庄子《齐物论》中有这样一段故事:丽之姬,艾封人之子也。晋国之始得之也,涕泣沾襟。及其至于王所,与王同筐床,食刍豢,而后悔其泣也。
人们想要把自以为美丽的事物据为己有,裱起来挂在墙上的心情,从古至今可能都没有改变过。骊姬从刚开始痛哭流涕,到最后甘心做一只金丝雀,区别在于达成了自我满足。
我到河里钓一条鱼,和跑别人鱼塘偷了一条鱼,区别在于后者对他人造成了损失。如果我先交钱再去钓鱼,就达成了价值上共同的认知,就不会有人认为我是错的。
当然,人从来不会去问鱼的想法。
世界上所有的犯罪,无非都是不满足,被一种执念所驱使,去肆意践踏生命。从本质上说,施加罪行和夏天想吃冰淇淋没有区别。是非对错都只是社会的公约价值,问题就在于一个人是否可以凌驾于他者之上?
实际上到这里为止,我不太想谈及诱奸或者强暴,不想谈及社会对性侵事件的误读,不想谈及中国对性教育的忽视。这些东西其实是显而易见的,我想谈论的是一些更本质的东西。
在作者生前的采访当中,谈及小说中的国文老师李国华是对文学传统的“背叛”。进而她提出了一个疑问:文学或者艺术是否从来都是巧言令色而已呢?她崇拜文学,试着用文学去解释这一切,最后发现“不是学文学的人,而是文学辜负了她。”
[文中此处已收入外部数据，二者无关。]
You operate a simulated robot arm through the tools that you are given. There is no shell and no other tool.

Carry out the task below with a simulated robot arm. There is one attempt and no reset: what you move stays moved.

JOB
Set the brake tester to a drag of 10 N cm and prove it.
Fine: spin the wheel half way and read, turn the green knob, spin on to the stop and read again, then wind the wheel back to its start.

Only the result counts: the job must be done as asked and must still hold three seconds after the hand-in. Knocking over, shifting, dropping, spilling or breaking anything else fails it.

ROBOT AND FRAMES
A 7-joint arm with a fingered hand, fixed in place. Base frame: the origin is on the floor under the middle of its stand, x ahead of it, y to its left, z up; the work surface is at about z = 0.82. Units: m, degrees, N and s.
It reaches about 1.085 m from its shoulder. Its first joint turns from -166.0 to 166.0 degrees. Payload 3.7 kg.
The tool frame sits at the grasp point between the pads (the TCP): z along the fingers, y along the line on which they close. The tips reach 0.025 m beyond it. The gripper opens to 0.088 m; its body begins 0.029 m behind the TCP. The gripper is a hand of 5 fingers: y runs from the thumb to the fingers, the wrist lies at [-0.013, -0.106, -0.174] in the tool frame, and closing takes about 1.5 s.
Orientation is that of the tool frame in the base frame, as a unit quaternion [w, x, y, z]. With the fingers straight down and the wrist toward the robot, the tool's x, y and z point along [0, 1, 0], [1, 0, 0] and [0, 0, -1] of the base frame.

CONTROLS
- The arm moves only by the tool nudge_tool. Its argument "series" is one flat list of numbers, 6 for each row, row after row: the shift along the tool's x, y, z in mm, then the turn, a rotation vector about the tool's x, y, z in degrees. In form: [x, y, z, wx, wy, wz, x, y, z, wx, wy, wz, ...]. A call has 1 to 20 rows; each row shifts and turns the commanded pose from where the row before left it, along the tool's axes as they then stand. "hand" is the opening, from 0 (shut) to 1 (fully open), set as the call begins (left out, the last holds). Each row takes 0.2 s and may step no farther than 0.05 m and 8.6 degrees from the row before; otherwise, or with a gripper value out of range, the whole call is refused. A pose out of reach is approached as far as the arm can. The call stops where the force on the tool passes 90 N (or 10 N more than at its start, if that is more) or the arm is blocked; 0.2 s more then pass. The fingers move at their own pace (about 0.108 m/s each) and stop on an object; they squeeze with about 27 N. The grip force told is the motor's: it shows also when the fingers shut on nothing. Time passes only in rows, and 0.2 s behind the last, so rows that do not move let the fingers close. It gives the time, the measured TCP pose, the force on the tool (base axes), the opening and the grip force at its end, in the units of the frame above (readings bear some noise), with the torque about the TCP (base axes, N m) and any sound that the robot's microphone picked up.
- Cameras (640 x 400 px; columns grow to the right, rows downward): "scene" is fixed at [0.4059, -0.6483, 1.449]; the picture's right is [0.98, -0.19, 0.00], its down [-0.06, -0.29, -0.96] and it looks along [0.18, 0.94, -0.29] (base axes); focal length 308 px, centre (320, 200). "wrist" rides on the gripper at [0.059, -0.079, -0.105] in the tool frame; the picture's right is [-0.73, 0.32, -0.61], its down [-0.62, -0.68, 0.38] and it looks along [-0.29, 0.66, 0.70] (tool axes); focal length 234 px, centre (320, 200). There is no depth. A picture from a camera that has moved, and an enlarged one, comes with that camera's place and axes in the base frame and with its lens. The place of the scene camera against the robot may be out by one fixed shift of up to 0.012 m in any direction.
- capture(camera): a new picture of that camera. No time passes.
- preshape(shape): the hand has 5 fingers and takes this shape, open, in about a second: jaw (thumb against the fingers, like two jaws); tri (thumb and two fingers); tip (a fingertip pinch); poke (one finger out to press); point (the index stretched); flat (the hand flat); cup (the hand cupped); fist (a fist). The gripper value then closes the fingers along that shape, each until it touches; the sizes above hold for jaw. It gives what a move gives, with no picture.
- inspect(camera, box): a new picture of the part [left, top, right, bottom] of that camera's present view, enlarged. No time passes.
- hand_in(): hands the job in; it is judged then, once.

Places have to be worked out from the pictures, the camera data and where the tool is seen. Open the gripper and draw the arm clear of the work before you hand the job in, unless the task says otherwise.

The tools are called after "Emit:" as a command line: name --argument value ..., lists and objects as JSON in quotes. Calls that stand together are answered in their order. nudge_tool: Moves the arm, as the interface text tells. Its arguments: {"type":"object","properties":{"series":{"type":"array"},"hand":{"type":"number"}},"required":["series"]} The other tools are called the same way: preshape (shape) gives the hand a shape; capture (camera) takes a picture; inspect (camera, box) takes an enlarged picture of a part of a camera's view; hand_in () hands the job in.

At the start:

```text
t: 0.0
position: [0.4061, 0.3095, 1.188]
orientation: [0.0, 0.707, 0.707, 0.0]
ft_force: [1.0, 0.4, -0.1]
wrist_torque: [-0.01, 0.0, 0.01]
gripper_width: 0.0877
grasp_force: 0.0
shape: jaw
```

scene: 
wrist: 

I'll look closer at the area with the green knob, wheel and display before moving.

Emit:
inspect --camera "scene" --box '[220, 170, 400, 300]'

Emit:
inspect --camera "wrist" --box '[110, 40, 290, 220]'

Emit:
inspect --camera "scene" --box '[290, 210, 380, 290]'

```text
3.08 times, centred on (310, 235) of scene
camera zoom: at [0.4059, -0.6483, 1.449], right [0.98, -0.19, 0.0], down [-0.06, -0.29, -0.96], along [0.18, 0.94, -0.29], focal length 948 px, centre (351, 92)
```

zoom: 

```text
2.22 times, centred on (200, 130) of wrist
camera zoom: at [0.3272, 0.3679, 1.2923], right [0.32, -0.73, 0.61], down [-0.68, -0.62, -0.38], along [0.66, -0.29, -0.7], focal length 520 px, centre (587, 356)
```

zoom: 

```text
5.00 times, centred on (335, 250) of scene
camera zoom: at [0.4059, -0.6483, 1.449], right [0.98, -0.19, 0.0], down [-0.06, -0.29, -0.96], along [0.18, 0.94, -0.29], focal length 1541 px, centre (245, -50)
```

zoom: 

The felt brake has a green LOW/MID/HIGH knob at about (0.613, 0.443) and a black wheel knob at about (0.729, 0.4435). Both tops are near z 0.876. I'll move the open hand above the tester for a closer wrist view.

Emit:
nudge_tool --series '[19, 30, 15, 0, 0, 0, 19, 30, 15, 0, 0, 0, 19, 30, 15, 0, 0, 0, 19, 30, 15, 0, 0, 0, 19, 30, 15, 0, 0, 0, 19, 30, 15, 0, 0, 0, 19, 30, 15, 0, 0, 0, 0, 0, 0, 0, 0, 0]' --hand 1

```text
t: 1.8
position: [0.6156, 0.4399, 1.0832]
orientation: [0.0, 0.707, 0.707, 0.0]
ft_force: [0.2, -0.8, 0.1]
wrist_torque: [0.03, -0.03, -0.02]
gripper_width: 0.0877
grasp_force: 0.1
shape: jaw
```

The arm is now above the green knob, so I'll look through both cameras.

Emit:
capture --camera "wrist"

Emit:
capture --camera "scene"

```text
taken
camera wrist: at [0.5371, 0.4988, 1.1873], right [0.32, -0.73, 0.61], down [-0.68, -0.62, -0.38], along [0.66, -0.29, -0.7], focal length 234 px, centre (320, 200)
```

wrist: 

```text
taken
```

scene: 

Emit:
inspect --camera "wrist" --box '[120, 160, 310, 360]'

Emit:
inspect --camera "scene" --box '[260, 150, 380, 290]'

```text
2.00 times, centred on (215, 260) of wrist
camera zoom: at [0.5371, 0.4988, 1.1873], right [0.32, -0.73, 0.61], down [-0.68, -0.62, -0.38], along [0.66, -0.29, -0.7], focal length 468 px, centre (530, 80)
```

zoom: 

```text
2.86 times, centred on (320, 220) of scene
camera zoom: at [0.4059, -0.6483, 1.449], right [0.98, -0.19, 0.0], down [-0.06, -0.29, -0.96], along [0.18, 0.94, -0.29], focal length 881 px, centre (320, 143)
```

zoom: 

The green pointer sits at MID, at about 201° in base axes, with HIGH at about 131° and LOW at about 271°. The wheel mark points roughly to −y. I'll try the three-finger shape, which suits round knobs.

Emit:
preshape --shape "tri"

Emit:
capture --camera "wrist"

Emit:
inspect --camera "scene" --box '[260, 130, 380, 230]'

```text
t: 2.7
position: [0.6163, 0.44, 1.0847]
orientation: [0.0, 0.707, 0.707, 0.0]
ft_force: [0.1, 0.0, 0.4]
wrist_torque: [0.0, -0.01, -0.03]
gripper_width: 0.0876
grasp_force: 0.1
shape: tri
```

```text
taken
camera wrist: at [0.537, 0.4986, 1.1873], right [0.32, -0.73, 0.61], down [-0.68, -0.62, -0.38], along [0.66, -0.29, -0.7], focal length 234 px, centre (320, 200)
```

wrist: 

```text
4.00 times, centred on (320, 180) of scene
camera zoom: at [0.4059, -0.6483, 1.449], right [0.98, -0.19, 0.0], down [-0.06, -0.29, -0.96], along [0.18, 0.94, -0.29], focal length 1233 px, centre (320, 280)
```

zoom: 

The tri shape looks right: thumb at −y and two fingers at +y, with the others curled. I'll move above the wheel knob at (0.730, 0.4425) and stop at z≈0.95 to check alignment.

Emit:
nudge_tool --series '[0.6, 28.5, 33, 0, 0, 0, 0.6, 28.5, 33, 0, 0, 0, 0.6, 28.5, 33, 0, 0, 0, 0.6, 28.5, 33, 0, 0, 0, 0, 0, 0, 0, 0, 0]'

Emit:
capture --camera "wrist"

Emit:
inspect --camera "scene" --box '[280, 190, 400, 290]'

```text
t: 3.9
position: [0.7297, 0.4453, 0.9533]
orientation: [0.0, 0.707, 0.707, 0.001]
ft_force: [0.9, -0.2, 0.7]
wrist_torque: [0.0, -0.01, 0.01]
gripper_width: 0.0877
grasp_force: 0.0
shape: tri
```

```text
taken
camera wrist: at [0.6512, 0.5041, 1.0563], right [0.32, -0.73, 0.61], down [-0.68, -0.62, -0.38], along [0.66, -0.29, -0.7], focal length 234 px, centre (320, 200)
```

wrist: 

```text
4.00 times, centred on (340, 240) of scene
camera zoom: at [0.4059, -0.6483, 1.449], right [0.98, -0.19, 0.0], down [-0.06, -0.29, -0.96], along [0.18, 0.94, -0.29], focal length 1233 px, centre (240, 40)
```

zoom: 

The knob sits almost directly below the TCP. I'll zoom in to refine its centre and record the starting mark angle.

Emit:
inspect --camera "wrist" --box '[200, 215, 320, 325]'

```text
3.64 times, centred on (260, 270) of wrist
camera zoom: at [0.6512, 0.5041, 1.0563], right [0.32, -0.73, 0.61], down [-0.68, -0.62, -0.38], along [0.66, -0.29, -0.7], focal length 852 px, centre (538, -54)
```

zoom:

作者认为自己的这部小说,绝对不是一本关于愤怒、关于控诉的书,而是对艺术“真善美”的质疑。更是直言现在、此刻也正在发生房思琪式的暴力,她无力也无意去改变社会的现状。我认为她最想叩问的其实是——世界为什么并不美好!
写到这里我又陷入了一种日常的自我矛盾当中,即人生意义的虚无。